Fairerweise sollte man dabei nicht vergessen, daß davon auch die
DQHA profitiert, alleine durch die Ausstellung der Equidenpässe:
1.300 Fohlen mit DQHA-Equidenpässen für min. 90 EUR zzgl. Mitgliedschaften
sind eben auch schnell 250.000 EUR oder 275.000 USD – im Jahr.
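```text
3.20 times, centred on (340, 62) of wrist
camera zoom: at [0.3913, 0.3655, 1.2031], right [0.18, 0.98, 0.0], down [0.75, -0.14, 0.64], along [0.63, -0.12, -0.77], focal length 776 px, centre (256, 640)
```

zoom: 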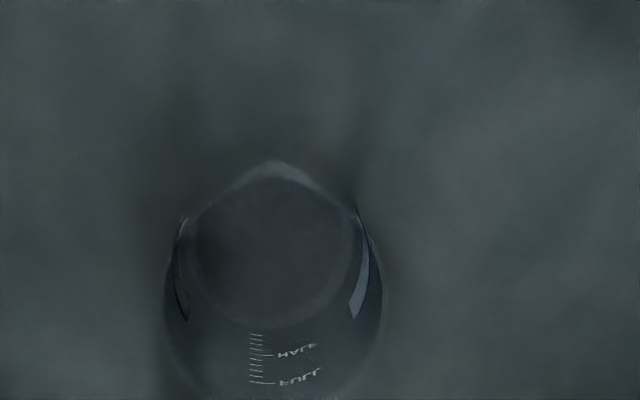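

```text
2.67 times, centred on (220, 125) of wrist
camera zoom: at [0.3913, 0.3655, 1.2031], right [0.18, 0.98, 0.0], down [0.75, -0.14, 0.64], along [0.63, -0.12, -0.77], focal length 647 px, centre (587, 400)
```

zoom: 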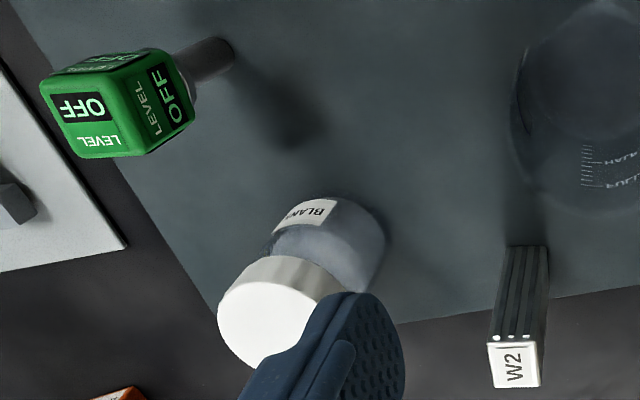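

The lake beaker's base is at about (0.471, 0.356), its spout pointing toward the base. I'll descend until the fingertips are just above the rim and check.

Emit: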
2018 betrugen die Einnahmen der DQHA für Equidenpässe 127.174,95
EUR, für Mitgliedschaften 498.424,91 EUR und für AQHA Transaktionen
48.181,87 EUR - ein nicht unerhebliches finanzielles Volumen,
das mit American Quarter Horses verbunden ist (siehe
hier)
Und wer weiterhin argumentiert, dass die AQHA angesichts „im Jahr
zigtausende Euro an Show-Approval und AQHA Fees“ die deutsche
High Point-Wertung erstellen solle, unterschlägt, dass die DQHA
sich bereits für die High Point-Erstellung von den Turnierveranstaltern
bezahlen lässt (nachzulesen
im DQHA-Approval):
Zwischen 25 EUR und 300 EUR werden jedem AQHA-Turnier berechnet,
wenn die Ergebnisse in die DQHA High Point-Wertung einfließen
sollen. Insgesamt kommen so auf Basis der Starterzahlen rechnerisch
4.075 EUR zusammen, allein die großen Turniere von EM bis DQHA-Regiofuturitys
spielen 2.450 EUR ein. Offensichtlich ist dieser Betrag nicht
ausreichend - die DQHA bittet derzeit ihre Mitglieder, die High
Point-Wertung 2019 selber auf Fehler zu prüfen (siehe
hier).
Dexit und Brexit – die Parallelen sind frappierend
Wer die politische Diskussion um den Brexit verfolgt hat, erinnert
sich – auch Boris Johnson hatte im Wahlkampf damit geworben, die
350 Millionen Pfund, die Großbritannien wöchentlich an die EU
beisteuerte, in Zukunft im eigenen Land zu investieren. Dass er
dabei die Rückzahlungen und Konsequenzen eines Austritts verschwieg,
gehörte durchaus zur Strategie – er wurde zum Premierminister
gewählt und führte Großbritannien letztendlich aus der EU.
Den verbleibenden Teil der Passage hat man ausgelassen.